SQL Tutorial for Beginners 4: SELECT - Retrieving Records from Your Database

Corey Schafer·
4 min read

Based on Corey Schafer's video on YouTube. If you like this content, support the original creators by watching, liking and subscribing to their content.

TL;DR

Use `SELECT * FROM people` to retrieve all columns, or list specific columns like `SELECT first name, last name` to limit output.

Briefing

Retrieving specific data from a database starts with the SQL `SELECT` statement, and the practical path is: choose which columns to return, filter rows with `WHERE`, combine conditions with `AND`/`OR`, and then sort the results with `ORDER BY`. Using a sample `people` table (with columns `ID`, `first name`, `last name`, `age`, and `occupation`), the tutorial demonstrates how each clause changes what comes back.

The first step is pulling data from the table. `SELECT * FROM people` returns all columns for all 20 sample records. If only certain fields are needed, the query can list them explicitly—`SELECT first name, last name FROM people`—which returns the same set of rows but only those two columns. Once the right columns are selected, filtering narrows the rows. Adding a `WHERE` clause lets results match a condition, such as `WHERE last name = 'Doe'`. Because `last name` contains text, string values are wrapped in quotes.

Filtering becomes more flexible when multiple conditions are combined. Using `OR` expands the match criteria: `WHERE last name = 'Doe' OR last name = 'Smith'` returns rows where either last name matches. Using `AND` tightens the requirements: `WHERE last name = 'Doe' AND age < 30` returns only rows where both the last name and age condition are satisfied. A key takeaway is how `AND` vs `OR` changes the outcome—switching `OR` in place of `AND` can dramatically increase the number of returned rows because either condition alone becomes sufficient.

After rows are filtered, sorting determines the order they appear in. `ORDER BY` sorts by a chosen column; for example, ordering by `age` sorts the results from youngest to oldest by default.

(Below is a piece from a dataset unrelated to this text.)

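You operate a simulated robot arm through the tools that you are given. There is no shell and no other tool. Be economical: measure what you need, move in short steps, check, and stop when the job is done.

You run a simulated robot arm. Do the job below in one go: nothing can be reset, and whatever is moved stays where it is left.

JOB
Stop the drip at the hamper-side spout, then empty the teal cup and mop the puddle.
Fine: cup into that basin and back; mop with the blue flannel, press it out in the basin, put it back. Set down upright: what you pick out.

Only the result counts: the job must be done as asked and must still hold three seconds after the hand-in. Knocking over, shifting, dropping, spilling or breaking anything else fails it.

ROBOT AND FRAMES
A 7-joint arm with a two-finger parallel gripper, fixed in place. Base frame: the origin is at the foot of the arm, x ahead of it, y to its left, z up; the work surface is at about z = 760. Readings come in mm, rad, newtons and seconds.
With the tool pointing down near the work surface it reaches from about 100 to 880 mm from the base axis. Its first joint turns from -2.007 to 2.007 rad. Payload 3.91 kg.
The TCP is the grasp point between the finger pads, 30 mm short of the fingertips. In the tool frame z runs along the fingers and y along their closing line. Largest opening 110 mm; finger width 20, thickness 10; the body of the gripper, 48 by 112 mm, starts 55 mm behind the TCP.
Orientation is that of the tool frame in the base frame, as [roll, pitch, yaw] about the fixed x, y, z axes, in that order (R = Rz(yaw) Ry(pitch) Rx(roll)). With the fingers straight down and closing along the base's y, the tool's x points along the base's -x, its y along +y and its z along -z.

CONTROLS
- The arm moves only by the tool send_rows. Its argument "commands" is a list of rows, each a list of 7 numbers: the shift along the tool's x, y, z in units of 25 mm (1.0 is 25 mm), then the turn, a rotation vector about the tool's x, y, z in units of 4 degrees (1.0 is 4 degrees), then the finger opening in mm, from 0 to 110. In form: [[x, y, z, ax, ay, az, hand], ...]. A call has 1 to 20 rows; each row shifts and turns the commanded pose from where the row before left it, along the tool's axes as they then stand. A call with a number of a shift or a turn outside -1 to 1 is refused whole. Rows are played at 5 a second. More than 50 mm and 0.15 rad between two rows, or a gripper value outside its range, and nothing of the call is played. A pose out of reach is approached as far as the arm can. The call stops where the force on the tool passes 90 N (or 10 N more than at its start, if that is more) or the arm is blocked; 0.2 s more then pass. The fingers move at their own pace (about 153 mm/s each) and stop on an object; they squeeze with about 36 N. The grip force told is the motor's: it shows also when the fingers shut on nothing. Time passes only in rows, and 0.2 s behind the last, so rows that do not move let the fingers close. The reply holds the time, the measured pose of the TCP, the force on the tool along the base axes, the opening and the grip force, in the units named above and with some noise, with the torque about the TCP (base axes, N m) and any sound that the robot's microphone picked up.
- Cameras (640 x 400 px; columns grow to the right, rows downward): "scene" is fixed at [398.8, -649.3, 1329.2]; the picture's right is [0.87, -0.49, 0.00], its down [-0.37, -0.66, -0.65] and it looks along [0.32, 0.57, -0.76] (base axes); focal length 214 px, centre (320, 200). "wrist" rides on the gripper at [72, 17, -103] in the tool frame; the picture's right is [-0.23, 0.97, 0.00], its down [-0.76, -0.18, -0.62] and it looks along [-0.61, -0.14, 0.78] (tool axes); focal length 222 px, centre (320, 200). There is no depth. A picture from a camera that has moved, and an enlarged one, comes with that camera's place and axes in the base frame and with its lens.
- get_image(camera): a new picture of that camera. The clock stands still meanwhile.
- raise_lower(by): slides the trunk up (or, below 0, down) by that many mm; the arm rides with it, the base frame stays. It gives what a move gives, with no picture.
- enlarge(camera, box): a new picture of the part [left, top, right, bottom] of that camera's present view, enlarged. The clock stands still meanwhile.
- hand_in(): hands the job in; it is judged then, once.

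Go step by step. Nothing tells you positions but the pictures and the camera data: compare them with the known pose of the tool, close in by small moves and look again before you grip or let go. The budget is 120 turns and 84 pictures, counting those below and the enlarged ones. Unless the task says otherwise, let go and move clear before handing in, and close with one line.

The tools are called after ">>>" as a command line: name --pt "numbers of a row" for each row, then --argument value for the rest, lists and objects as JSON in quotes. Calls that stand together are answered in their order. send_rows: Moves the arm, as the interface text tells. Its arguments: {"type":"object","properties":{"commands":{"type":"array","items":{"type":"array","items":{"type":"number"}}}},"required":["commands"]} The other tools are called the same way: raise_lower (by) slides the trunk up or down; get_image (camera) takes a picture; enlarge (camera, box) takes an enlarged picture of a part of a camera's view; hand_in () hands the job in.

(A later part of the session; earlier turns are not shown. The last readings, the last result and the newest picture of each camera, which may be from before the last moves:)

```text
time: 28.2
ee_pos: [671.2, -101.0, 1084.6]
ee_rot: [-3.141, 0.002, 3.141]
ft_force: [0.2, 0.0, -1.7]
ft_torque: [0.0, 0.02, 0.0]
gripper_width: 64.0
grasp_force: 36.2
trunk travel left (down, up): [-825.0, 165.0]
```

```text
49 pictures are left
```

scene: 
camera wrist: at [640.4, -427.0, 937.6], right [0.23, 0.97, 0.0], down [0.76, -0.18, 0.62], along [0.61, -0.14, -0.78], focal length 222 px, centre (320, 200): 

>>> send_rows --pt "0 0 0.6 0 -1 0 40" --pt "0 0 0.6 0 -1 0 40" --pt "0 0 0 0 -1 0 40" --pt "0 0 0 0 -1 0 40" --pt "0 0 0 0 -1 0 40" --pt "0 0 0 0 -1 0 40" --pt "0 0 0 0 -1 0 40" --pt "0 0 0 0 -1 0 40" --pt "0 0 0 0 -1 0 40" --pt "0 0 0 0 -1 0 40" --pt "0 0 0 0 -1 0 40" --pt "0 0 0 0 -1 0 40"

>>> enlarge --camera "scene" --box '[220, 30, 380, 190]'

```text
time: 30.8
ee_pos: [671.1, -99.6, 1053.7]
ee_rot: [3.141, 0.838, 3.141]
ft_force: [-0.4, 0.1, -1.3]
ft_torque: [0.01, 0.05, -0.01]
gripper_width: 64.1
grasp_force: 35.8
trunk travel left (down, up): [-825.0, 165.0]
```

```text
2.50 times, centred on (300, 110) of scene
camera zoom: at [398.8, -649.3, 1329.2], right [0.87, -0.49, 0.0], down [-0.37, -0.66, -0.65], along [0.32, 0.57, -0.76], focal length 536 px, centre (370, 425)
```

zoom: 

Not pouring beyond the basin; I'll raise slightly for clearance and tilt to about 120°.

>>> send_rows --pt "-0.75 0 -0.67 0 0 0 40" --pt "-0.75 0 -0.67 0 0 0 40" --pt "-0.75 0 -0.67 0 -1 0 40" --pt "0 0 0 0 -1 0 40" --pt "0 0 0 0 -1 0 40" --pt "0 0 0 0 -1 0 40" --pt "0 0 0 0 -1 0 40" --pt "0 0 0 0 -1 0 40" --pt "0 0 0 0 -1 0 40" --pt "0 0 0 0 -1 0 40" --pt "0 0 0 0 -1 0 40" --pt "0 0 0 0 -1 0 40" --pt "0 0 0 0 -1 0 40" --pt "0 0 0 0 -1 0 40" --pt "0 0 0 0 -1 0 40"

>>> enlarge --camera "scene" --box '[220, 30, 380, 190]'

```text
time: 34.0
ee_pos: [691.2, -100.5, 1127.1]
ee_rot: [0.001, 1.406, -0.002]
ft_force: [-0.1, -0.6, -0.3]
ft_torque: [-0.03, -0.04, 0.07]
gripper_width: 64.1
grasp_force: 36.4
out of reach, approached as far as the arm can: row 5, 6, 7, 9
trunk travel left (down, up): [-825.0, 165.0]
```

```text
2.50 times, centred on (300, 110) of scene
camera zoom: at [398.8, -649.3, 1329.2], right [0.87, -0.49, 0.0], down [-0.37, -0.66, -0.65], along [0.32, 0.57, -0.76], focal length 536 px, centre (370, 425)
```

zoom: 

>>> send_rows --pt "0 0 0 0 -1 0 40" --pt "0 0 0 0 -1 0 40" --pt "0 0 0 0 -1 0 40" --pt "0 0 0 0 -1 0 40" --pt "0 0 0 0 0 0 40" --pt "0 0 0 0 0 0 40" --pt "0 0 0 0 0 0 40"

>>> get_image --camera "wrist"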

To reverse that direction, the tutorial uses `ORDER BY age DESC`, where `DESC` means descending order (oldest to youngest). Ascending order is the default, though it can be made explicit with `ASC`.

The sorting section also shows multi-column ordering. `ORDER BY first name` sorts primarily by `first name`, but ties remain unresolved when multiple people share the same first name (e.g., `John Doe` vs `John Smith`). Adding a second sort key—`ORDER BY first name, last name`—breaks ties by ordering first by `first name` and then by `last name`, producing the expected sequence. Overall, the workflow demonstrated—`SELECT` for columns, `WHERE` for row filtering, `AND`/`OR` for logic, and `ORDER BY` for ordering—forms the foundation for writing useful database queries.

Cornell Notes

The core skill is using SQL `SELECT` to retrieve data, then refining results with `WHERE` and sorting them with `ORDER BY`. A sample `people` table is used to show `SELECT *` for all columns and explicit column lists like `SELECT first name, last name`. Filtering uses `WHERE last name = 'Doe'`, and logic expands with `OR` (either condition) and tightens with `AND` (both conditions). Sorting uses `ORDER BY age` (youngest to oldest by default) and `ORDER BY age DESC` for oldest to youngest. Multi-column sorting with `ORDER BY first name, last name` resolves ties when first names match.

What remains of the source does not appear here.